Another year into pandemic life and most of us have settled into a new normal. While masking and vaccinations continue to help keep COVID-19 case numbers down, the gradual de-escalation of the public health threat it poses may be partly thanks to a curious quirk of viral evolution—the ‘accidental birth’ of weaker variants.
Despite being more transmissible than the original virus, certain genetic variants of SARS-CoV-2 tend to cause milder disease symptoms with less inflammation throughout the body. Experts attribute this shift to a ‘mutational hotspot’ in a region of the virus’s genome called ORF8.
“The ORF8 region encodes one of SARS-CoV-2’s most rapidly mutating proteins,” said Siew‐Wai Fong, a Research Scientist at the A*STAR Infectious Diseases Labs (ID Labs). “Since the beginning of the pandemic, we’ve seen different ORF8 mutations in multiple variants of concern (VOCs), including Alpha, Gamma, Delta and Omicron.”
Fong explained that for viruses, random mutations are essential to adapt to host defences and keep replicating. While some mutations might boost a variant’s transmission speed, or lead it to induce more life-threatening symptoms, the luck of the genetic draw might also dull a variant’s infective edge.
Notably, some of the more benign SARS-CoV-2 variants carry genomes with sections deleted from ORF8. Fong and Lisa Ng, Executive Director at A*STAR’s ID Labs, co-led a pioneering study of how a local variant with a large 382-base deleted section in ORF8, known as △382 SARS-CoV-2, caused an altered immune system response versus the original (or wildtype) virus.
“Understanding the natural biology of host immune responses after infection with these SARS-CoV-2 variants will provide important insights into preventive and therapeutic strategies,” said Fong.
The researchers recruited a cohort of 66 patients with COVID-19 in Singapore, 19 of whom had been infected with the Δ382 variant. They then extracted genetic material from the participants’ blood samples and analysed them with RNA sequencing technology. This approach enabled the team to tease out molecular differences in the immune responses between wildtype SARS-CoV-2 and △382 infections.
The team found a potential explanation for the milder symptoms: with its ORF8 proteins disabled by the missing section of RNA, the Δ382 variant set off stronger and more immediate immune responses compared to the wildtype. The researchers’ data also revealed a surge in T cell activity and a decrease in inflammatory cytokine production, as well as faster antibody responses.
Fong said that these results put ORF8 in the spotlight as a previously unexplored target for future COVID-19 vaccines and antiviral treatments. However, ORF8 isn’t the only mutation hotspot in play for SARS-CoV-2; mutations affecting the virus’s spike protein may also influence infection severity and transmission speed.

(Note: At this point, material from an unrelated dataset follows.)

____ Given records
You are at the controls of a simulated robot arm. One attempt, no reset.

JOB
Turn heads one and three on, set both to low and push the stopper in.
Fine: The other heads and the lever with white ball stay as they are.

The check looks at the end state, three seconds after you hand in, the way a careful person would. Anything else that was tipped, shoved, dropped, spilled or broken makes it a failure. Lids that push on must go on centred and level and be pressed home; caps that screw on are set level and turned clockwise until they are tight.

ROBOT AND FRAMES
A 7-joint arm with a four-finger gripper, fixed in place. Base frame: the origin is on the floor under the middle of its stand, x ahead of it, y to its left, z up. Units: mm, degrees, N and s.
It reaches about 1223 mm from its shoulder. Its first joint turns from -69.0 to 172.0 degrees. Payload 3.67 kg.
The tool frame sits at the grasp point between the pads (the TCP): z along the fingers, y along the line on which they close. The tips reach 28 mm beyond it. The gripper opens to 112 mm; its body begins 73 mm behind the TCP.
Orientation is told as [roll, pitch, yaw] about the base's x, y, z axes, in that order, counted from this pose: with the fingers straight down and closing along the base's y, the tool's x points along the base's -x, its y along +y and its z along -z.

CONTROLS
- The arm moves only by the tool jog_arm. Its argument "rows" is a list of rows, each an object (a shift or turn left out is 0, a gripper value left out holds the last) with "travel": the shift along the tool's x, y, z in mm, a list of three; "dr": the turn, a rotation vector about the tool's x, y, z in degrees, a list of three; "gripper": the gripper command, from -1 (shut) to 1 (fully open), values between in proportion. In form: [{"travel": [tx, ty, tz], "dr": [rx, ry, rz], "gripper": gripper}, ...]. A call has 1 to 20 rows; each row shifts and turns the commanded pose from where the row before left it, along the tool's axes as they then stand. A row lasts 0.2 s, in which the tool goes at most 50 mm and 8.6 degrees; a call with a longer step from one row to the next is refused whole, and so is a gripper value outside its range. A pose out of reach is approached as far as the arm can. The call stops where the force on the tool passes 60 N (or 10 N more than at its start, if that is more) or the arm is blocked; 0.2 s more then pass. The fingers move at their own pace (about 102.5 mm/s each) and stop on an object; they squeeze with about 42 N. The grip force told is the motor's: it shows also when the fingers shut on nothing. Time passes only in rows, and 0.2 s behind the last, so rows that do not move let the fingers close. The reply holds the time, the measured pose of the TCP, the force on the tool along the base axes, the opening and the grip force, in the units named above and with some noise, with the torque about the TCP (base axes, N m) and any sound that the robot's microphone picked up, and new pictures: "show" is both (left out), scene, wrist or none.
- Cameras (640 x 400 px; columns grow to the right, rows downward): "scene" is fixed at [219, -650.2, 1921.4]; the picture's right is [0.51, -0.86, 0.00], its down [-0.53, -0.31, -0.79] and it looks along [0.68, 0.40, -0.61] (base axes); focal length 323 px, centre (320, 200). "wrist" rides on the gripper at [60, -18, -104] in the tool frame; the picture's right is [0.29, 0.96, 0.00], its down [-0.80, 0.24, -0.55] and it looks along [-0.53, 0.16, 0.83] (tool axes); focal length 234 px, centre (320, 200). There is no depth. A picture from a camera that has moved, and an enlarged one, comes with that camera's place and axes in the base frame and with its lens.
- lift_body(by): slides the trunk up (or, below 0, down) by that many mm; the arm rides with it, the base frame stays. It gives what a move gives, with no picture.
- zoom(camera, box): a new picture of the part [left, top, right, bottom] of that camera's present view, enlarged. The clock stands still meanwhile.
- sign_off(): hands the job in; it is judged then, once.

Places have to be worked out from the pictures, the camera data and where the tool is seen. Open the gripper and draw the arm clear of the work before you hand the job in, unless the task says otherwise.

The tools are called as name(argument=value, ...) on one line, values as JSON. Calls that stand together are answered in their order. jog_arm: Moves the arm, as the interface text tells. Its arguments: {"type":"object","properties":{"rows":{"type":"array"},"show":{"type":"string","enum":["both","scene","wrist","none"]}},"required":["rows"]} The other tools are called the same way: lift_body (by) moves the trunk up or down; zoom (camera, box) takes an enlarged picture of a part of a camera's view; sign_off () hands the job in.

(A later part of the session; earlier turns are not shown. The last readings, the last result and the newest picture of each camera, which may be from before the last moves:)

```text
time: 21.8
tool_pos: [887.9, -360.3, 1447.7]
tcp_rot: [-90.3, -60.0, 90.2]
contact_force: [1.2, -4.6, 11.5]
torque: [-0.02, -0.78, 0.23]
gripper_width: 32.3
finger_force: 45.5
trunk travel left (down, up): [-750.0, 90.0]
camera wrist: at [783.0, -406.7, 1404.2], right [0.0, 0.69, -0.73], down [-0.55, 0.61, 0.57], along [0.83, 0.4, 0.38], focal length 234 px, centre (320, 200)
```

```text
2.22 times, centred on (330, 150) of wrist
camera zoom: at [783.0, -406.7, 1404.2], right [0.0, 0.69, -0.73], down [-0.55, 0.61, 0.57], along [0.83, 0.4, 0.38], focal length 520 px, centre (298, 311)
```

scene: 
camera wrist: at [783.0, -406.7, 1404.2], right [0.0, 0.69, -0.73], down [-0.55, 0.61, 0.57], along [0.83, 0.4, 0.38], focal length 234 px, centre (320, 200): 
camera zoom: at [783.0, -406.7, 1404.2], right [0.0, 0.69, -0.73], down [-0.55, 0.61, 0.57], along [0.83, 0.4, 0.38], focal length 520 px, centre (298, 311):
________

“The asymptomatic or mild disease symptoms attributed to ORF8’s absence, in tandem with enhanced infectivity from spike mutations, may explain the high transmissibility of VOCs that became dominant over the pandemic’s course,” concluded Fong, adding that ORF8 mutation monitoring would be a focal point of the team’s ongoing studies.
The A*STAR-affiliated researchers contributing to this research are from the Singapore Immunology Network (SIgN) and A*STAR Infectious Diseases Lab (ID Labs).